# Source data
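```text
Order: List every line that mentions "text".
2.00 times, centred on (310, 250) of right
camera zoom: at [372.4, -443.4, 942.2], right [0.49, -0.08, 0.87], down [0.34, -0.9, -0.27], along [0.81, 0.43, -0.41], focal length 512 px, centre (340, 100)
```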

# Exercise objective
Set down the material above again, word for word.

# Exercise answer
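```text
Order: List every line that mentions "text".
2.00 times, centred on (310, 250) of right
camera zoom: at [372.4, -443.4, 942.2], right [0.49, -0.08, 0.87], down [0.34, -0.9, -0.27], along [0.81, 0.43, -0.41], focal length 512 px, centre (340, 100)
```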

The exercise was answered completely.